**** DATA EXTRACT ****
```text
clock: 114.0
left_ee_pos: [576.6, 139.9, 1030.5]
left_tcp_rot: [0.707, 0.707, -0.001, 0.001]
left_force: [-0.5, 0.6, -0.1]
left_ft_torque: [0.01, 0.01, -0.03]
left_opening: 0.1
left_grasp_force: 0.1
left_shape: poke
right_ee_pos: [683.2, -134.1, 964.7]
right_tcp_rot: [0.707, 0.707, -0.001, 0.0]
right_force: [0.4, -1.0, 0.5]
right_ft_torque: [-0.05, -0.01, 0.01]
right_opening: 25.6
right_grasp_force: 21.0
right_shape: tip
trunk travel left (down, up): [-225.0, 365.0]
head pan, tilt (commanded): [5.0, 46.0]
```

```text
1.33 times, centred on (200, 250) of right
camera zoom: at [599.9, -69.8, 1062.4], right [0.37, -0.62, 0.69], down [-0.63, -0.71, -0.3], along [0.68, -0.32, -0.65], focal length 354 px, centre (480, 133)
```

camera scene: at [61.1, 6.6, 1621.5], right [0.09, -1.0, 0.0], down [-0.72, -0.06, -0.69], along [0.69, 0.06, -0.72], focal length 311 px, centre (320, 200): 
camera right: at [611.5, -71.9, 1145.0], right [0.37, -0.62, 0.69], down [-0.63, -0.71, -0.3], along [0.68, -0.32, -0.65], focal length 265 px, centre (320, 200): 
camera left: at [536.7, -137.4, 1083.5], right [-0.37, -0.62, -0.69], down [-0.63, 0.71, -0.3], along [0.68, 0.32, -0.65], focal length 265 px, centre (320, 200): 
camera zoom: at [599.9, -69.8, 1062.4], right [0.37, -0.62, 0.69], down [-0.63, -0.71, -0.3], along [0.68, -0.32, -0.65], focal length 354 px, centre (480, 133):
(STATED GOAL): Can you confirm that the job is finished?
****
(STATED GOAL): Look above for lines with the word "length" and copy them all.

(CORRECT RESPONSE):
camera zoom: at [599.9, -69.8, 1062.4], right [0.37, -0.62, 0.69], down [-0.63, -0.71, -0.3], along [0.68, -0.32, -0.65], focal length 354 px, centre (480, 133)
camera scene: at [61.1, 6.6, 1621.5], right [0.09, -1.0, 0.0], down [-0.72, -0.06, -0.69], along [0.69, 0.06, -0.72], focal length 311 px, centre (320, 200): 
camera right: at [611.5, -71.9, 1145.0], right [0.37, -0.62, 0.69], down [-0.63, -0.71, -0.3], along [0.68, -0.32, -0.65], focal length 265 px, centre (320, 200): 
camera left: at [536.7, -137.4, 1083.5], right [-0.37, -0.62, -0.69], down [-0.63, 0.71, -0.3], along [0.68, 0.32, -0.65], focal length 265 px, centre (320, 200): 
camera zoom: at [599.9, -69.8, 1062.4], right [0.37, -0.62, 0.69], down [-0.63, -0.71, -0.3], along [0.68, -0.32, -0.65], focal length 354 px, centre (480, 133):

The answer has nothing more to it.